◆ EXERCISE:
Answer with nothing but the number of lines that include the word "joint".
___ PROVIDED MATERIAL
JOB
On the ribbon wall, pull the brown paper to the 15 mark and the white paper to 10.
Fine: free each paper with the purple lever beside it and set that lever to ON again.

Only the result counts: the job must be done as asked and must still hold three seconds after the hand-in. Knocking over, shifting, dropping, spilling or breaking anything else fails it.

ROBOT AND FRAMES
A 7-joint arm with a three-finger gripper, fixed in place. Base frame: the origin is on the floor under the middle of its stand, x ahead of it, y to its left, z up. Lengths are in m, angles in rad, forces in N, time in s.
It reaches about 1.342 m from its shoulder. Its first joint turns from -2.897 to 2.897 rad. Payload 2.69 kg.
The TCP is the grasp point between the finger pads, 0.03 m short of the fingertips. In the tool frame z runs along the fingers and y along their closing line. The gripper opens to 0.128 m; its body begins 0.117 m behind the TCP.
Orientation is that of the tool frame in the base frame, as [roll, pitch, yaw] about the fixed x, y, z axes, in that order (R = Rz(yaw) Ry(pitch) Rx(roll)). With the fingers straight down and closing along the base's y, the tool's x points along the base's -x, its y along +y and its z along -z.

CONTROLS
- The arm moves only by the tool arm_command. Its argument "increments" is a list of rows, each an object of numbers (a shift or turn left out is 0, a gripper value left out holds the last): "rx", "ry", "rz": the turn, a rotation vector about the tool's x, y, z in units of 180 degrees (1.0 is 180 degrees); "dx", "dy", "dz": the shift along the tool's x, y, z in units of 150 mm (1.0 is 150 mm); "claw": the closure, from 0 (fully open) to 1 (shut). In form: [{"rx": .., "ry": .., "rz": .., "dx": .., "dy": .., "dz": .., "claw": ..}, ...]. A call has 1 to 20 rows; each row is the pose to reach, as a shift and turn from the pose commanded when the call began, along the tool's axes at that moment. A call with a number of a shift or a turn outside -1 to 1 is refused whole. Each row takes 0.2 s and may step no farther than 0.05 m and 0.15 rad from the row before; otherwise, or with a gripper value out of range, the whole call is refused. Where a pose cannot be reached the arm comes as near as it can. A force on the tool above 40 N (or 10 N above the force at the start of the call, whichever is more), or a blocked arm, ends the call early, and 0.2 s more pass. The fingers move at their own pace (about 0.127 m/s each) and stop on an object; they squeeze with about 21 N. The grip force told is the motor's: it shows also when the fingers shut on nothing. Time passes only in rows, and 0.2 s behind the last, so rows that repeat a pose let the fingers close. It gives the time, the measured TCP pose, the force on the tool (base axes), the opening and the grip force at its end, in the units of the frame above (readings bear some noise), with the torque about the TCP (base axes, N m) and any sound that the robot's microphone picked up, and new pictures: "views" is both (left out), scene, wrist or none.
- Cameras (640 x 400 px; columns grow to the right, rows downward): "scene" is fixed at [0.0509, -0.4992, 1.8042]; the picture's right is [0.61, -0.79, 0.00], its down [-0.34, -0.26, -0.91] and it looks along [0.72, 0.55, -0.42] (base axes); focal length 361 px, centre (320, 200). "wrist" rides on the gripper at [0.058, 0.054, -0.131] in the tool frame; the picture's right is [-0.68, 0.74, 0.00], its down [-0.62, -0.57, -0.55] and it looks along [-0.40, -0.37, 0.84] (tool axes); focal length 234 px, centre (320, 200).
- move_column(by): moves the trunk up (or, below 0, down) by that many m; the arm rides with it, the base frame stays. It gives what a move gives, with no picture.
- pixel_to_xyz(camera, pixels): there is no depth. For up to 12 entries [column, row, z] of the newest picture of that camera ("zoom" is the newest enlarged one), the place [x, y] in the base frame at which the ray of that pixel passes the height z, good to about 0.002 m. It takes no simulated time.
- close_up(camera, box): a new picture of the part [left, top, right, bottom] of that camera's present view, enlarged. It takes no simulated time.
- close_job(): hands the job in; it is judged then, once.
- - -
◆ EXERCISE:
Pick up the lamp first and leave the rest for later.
______
◆ WRITTEN ANSWER:
2